Repeat exactly the lines of the listing below, please, starting with the first and ending with the line containing "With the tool"; leave out the rest. Use JSON: a list with one string for each line that is not empty.

— Start —

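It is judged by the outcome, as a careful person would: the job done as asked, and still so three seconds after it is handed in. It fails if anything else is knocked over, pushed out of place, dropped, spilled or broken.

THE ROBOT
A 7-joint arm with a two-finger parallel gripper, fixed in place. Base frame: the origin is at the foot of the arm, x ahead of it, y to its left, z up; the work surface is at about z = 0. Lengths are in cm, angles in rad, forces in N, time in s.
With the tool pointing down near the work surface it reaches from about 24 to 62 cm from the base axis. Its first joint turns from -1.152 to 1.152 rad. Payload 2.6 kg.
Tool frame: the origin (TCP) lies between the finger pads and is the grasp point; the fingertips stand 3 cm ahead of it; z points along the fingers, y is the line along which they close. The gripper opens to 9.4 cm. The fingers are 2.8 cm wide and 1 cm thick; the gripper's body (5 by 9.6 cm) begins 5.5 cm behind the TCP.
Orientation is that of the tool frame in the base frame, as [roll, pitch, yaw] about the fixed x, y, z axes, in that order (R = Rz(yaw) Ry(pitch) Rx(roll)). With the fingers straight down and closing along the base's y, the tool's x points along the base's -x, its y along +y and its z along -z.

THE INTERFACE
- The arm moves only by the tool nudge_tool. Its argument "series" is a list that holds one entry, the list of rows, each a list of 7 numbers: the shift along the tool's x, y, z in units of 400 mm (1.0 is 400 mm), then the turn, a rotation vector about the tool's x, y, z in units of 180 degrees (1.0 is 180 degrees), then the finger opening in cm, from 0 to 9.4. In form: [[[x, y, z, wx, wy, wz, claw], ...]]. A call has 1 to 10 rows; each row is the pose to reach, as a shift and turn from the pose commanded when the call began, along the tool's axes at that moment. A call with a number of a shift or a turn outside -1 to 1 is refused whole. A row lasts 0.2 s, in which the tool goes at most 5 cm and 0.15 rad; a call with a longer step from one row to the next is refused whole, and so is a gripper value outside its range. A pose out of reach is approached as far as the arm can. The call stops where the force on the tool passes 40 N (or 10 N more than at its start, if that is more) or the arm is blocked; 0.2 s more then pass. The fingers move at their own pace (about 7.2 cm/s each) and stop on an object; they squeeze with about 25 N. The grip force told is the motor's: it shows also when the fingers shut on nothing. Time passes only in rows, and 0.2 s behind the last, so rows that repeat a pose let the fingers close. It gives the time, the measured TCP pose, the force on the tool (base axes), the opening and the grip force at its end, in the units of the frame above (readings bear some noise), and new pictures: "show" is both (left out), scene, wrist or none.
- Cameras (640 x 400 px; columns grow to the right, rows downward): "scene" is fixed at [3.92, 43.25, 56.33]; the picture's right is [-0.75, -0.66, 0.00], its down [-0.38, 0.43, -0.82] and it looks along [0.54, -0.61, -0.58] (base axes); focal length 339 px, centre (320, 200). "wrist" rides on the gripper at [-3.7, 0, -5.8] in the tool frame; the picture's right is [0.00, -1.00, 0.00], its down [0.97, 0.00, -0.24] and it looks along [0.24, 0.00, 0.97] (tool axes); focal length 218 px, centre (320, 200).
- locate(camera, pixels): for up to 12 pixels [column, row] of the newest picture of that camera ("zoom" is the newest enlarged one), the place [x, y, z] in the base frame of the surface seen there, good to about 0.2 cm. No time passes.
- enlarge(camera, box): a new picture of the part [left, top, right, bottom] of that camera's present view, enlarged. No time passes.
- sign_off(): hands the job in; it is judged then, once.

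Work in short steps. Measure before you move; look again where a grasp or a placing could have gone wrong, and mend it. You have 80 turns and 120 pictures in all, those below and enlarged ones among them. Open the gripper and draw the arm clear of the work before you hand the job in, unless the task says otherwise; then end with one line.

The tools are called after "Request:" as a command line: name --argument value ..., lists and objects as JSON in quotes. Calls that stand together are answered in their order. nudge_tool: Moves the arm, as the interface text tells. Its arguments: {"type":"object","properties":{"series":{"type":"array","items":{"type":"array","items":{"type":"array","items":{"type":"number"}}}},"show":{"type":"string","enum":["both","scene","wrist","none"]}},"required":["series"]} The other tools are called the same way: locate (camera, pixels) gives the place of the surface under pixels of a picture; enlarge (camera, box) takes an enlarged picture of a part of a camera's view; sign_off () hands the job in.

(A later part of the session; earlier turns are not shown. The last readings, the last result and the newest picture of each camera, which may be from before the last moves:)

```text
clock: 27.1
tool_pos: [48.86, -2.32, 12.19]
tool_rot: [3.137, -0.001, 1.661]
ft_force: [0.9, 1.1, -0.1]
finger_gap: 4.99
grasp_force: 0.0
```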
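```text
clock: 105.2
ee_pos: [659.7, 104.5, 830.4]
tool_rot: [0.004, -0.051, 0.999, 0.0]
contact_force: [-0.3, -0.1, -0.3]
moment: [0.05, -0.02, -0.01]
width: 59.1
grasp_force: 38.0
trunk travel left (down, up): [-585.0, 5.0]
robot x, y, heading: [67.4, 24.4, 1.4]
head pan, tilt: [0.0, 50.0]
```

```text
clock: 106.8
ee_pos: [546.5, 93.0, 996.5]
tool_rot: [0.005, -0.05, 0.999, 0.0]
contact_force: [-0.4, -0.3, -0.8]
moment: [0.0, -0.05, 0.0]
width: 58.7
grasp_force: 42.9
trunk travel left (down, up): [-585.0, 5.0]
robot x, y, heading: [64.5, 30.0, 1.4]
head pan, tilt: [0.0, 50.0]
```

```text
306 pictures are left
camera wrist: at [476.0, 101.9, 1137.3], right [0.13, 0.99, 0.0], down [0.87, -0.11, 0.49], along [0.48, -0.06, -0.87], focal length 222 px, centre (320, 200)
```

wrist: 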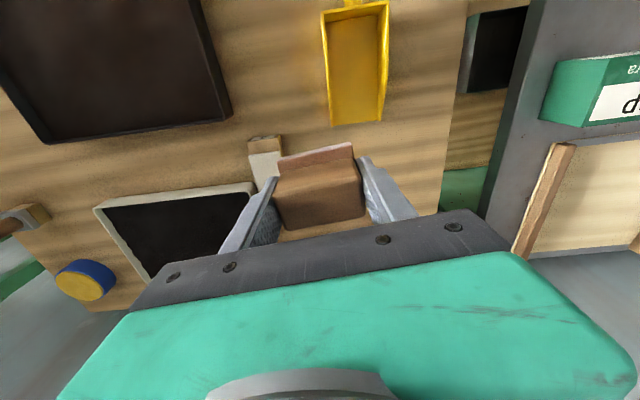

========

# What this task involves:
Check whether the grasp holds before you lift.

— End —

# Written response:
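[
  "It is judged by the outcome, as a careful person would: the job done as asked, and still so three seconds after it is handed in. It fails if anything else is knocked over, pushed out of place, dropped, spilled or broken.",
  "THE ROBOT",
  "A 7-joint arm with a two-finger parallel gripper, fixed in place. Base frame: the origin is at the foot of the arm, x ahead of it, y to its left, z up; the work surface is at about z = 0. Lengths are in cm, angles in rad, forces in N, time in s.",
  "With the tool pointing down near the work surface it reaches from about 24 to 62 cm from the base axis. Its first joint turns from -1.152 to 1.152 rad. Payload 2.6 kg."
]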